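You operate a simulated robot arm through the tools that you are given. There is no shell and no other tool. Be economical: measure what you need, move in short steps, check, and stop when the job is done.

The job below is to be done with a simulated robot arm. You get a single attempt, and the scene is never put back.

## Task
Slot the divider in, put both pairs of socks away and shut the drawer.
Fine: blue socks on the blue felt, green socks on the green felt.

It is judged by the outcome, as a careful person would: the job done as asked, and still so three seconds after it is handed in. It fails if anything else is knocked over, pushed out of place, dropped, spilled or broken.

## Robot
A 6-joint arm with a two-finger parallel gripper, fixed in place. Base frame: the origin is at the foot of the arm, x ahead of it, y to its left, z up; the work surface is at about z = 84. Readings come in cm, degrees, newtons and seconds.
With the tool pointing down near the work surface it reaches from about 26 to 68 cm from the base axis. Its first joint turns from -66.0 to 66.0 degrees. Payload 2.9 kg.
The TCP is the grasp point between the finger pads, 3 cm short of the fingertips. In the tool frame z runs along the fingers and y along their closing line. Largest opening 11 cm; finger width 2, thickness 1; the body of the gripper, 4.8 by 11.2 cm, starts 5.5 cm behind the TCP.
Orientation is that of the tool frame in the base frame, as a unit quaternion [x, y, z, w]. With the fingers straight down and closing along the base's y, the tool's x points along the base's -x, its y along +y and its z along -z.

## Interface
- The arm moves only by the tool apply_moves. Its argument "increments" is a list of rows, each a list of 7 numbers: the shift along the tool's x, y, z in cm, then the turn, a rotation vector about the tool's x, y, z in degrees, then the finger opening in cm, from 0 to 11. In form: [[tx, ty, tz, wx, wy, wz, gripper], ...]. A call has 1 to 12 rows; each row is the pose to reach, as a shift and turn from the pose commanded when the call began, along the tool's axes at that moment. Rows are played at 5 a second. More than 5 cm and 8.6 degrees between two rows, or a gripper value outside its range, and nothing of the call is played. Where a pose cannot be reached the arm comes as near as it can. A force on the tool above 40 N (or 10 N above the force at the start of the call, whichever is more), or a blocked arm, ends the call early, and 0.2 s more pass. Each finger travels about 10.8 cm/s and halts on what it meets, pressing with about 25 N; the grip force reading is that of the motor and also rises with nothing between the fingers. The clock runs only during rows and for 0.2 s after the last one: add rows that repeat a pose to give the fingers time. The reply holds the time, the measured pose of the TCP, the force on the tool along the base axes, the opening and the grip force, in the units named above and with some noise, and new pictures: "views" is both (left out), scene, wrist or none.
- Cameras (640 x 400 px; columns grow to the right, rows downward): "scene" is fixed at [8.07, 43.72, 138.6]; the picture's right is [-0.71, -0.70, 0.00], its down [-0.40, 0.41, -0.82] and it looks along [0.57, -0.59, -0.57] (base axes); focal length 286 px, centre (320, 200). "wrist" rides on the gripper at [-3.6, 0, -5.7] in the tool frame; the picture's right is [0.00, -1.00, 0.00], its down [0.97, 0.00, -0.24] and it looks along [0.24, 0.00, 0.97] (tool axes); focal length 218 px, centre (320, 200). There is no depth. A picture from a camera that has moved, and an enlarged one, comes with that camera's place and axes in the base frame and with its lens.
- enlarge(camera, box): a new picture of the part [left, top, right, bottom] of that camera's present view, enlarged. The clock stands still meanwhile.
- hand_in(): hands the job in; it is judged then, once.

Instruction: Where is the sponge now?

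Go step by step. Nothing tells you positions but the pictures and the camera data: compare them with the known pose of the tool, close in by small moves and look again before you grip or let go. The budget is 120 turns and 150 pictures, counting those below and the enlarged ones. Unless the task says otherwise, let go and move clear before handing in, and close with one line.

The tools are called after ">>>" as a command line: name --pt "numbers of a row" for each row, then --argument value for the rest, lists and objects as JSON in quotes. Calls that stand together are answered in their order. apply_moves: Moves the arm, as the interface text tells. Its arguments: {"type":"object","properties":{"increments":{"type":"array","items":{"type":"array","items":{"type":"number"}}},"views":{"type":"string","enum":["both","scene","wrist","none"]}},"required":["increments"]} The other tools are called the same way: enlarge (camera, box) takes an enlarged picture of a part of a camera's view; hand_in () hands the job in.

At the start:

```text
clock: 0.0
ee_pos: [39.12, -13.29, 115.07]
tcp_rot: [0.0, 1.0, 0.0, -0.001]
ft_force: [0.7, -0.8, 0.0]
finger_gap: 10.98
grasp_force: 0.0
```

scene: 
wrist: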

-------

WHAT THIS TASK INVOLVES:
Carry the excerpt to read on from its last sentence.

EXCERPT TO READ:
-------

145. The Government referred to the unfinished nature of the criminal investigation and to the lack of evidence of special operations and of the detention or death of the applicants’ relative. However, the Court considers that the fact that the investigation has failed to progress beyond establishment of the basic facts should not be detrimental to the applicants’ arguments. The Government further alluded to the possibility that the abductors might not have been State servicemen. However, this suggestion is not supported by any credible evidence reviewed by the Court and stands in contradiction to the established facts of the case, in particular concerning N.S.’s involvement.
146. Bearing in mind the general principles outlined above, the Court finds it sufficiently established that Gelani Kaykharov was taken into custody by State agents on 20 December 2002. In the absence of any news of him since that date and given the life-threatening nature of such detention (see paragraph 142 above), the Court also finds that Gelani Kaykharov could be presumed dead following his unacknowledged detention.
3. Application no. 7862/08, Muzayeva and others v. Russia
147. The documents reviewed by the Court contain sufficient evidence to attest that Suleyman Surguyev, Adam Suleymanov and Mirza Elmurzayev were detained on 2 February 2000 at school no. 50 in a suburb of Grozny by a detachment of military unit no. 69771 and brought to that unit’s headquarters. On 5 February 2000 a journalist photographed them being detained in a pit; the relatives later identified the three men by the photograph published in the Itogi magazine (see paragraphs 43- 48, 53-56 and 64 above). Their fate and whereabouts after 5 February 2000 are unknown, and none of the perpetrators has been identified or charged.
148. The Government referred to the unfinished nature of the criminal investigation and to the lack of evidence that the applicants’ relatives were dead. However, the Court considers that that argument is insufficient to discharge their burden of proof in a case where there is prima facie evidence of State control over the disappeared prisoners. The Court finds it established that Suleyman Surguyev, Adam Suleymanov and Mirza Elmurzayev were taken into custody by State agents on 2 February 2000 and subsequently disappeared. For the reasons summarised above (see paragraph 142 above), they can be presumed dead.
4. Application no. 56745/08, Gakayev and others v. Russia
149. Numerous witness statements produced by the applicants and collected by the investigation describe the circumstances in which several individuals were detained on 3 June 2000 at the Grozny market by a group of military servicemen, who were driving an APC and used automatic weapons (see paragraphs 71, 75, 79 and 82-84 above). The bodies of some of the detainees were found in a mass grave on the outskirts of Grozny, in the vicinity of a large military base. The bodies bore signs of violent death (see paragraphs 73, 89 and 90 above). The body of Zavalu Tazukayev has not been found.

-------

WRITTEN RESPONSE:
150. The Court has already found that there existed a body of evidence attaining the standard of proof “beyond reasonable doubt”, which made it possible to hold the State authorities responsible for Nura Luluyeva’s death (see Luluyev and Others, cited above, § 85). It does not find anything which could alter this conclusion in respect of the persons who were detained together with her: Markha Gakayeva, Raisa Gakayeva and Zavalu Tazurkayev. Lastly, in the circumstances of the case, the Court finds that Mr Tazurkayev can be presumed dead.
5. Application no. 61274/09, Vagapova v. Russia
151. The applicant consistently alleged, before both the Court and the domestic authorities, that on 23 February 2000 her husband had been detained by a group of servicemen on the road near Ilyinskoye, and that he and his truck had been taken in the direction of the Khankala military base. She gave the investigator information about the route the abductors had taken, as well as the possible provenance and identification number of the military unit involved. She identified other witnesses who had seen the group and indicated the passage of the vehicles through certain roadblocks on their way to the military base. The investigation collected two separate witness statements corroborating that information (see paragraphs 101 and 105-107 above). Bearing in mind the difficulties associated with obtaining the evidence and the fact that, often, little evidence can be submitted by applicants in support of their applications owing to the involvement of military or security forces, the Court is satisfied that a prima facie case of abduction by State agents has been made.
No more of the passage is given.